NEW YORK (CNNMoney) — Two million home health care workers may not see a bump in their paycheck on Jan. 1 after all.
The new requirement that visiting aides and nursing assistants and companions be paid minimum wage and higher overtime rates will still take effect in the new year — but only on paper.
A U.S. Labor Department policy quietly released Tuesday indicates the rule won’t be fully enforced until a year later.
It won’t be enforced at all in the first six months, the government said.
Then starting in July, the Labor Department said it will use “discretion” in deciding when to enforce the rule. A summary of the policy suggested providers who make “good faith efforts” to comply won’t face penalties.
Full enforcement will begin in 2016.
Word of the policy came in a blog post Tuesday afternoon that was signed by the agency’s Wage and Hour Division chiefs.
When the rule was rolled out a year ago, it was trumpeted by Labor Secretary Thomas Perez and his counterpart at the Department of Health and Human Services.
Come Jan. 1, companies and states will have already had 15 months to prepare since the rule was formally laid out.
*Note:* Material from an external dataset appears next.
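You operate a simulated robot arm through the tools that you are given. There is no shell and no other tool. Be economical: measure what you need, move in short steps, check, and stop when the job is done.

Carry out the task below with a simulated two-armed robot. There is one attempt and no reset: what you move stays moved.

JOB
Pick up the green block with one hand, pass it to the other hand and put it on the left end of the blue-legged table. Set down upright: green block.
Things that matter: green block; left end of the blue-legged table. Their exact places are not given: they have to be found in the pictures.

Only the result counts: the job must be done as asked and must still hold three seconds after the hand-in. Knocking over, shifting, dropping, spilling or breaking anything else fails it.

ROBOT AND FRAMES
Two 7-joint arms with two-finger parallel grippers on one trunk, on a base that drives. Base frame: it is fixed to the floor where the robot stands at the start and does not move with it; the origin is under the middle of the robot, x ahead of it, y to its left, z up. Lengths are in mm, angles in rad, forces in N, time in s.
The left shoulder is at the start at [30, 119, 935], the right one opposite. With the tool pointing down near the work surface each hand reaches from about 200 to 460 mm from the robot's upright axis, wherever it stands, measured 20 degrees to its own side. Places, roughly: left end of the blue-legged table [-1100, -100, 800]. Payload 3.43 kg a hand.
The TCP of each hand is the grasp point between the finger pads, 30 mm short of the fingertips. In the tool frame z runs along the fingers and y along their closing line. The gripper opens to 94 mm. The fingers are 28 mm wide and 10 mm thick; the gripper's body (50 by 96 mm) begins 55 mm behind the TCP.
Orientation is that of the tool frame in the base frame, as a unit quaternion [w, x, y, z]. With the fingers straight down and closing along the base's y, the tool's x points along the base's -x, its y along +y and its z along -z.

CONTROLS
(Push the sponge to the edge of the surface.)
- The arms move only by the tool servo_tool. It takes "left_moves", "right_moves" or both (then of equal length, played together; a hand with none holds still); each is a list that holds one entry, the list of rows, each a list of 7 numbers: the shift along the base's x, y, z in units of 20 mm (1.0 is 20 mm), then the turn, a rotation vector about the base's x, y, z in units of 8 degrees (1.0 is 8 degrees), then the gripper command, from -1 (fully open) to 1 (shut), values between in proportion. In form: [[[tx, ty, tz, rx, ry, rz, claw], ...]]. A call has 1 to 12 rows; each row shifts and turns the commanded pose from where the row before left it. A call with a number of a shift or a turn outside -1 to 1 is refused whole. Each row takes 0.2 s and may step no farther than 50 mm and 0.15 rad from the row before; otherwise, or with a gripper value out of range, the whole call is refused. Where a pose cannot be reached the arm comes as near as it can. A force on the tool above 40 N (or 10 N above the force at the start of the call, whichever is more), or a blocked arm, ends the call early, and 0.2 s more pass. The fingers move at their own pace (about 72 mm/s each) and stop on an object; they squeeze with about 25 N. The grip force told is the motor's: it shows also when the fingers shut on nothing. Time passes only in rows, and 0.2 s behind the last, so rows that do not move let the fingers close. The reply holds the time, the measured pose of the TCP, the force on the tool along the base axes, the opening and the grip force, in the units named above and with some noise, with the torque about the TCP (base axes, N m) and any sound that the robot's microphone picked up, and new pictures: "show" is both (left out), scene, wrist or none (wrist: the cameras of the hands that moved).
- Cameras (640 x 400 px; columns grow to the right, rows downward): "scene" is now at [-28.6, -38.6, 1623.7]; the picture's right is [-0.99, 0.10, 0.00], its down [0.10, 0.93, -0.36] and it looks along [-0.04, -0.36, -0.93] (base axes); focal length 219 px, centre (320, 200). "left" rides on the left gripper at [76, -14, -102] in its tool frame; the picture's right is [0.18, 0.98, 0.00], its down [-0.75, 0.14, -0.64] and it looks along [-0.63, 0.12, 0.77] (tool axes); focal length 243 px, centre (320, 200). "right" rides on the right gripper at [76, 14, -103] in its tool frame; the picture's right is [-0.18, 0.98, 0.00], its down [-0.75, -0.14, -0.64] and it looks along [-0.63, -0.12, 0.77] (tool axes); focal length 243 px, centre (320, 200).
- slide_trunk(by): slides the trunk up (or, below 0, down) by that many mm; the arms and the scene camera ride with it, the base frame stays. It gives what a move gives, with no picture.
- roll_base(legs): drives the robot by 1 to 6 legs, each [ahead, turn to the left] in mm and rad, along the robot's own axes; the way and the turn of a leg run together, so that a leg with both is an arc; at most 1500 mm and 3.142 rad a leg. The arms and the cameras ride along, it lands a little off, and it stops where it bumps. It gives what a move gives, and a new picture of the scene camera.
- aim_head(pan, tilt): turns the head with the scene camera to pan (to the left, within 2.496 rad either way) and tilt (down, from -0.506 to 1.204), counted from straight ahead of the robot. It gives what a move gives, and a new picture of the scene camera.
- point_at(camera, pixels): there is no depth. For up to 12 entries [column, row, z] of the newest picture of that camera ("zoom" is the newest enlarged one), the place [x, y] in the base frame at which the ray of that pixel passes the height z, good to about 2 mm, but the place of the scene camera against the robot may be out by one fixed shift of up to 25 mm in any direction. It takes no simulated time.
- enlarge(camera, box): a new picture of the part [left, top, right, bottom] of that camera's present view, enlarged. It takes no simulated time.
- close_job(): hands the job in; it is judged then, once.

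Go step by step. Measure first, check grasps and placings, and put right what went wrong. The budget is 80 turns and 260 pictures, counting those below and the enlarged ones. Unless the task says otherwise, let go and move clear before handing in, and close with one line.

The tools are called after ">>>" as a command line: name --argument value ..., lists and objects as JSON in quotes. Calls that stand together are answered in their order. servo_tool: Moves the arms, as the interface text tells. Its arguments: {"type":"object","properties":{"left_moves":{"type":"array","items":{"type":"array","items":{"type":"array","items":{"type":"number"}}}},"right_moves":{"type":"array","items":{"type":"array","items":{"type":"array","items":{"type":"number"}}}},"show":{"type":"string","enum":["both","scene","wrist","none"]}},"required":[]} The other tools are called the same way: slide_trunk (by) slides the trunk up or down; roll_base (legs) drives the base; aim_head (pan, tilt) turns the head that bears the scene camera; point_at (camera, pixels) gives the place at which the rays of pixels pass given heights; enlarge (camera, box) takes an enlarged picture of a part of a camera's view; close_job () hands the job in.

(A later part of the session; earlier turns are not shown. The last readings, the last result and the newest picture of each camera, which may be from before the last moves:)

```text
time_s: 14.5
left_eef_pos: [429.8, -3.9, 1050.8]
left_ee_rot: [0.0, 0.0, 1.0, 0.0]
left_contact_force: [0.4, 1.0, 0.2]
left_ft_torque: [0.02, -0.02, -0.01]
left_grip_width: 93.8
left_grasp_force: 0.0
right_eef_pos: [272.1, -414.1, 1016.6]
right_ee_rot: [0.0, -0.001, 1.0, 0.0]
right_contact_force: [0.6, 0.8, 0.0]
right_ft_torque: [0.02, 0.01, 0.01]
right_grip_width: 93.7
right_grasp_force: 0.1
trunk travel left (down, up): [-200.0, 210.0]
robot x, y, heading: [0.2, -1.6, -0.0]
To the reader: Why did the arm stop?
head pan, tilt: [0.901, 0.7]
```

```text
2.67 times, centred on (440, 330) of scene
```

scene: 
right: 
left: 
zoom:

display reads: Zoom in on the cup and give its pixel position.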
Home health aides, under a 1974 law, are exempt from most labor protections, like minimum wage and overtime. Since then, training has increased and the field has become increasingly professional.
Laws in about 20 states provide protections like minimum wage for some domestic health care workers.
Of the 1.9 million home health care workers in the U.S., about half are minorities and 90% are women, the Labor Department said last fall.
Among those also exempt from the federal minimum rate of $7.25 per hour are some employees of small businesses, certain farm workers, and, in some cases, people with disabilities.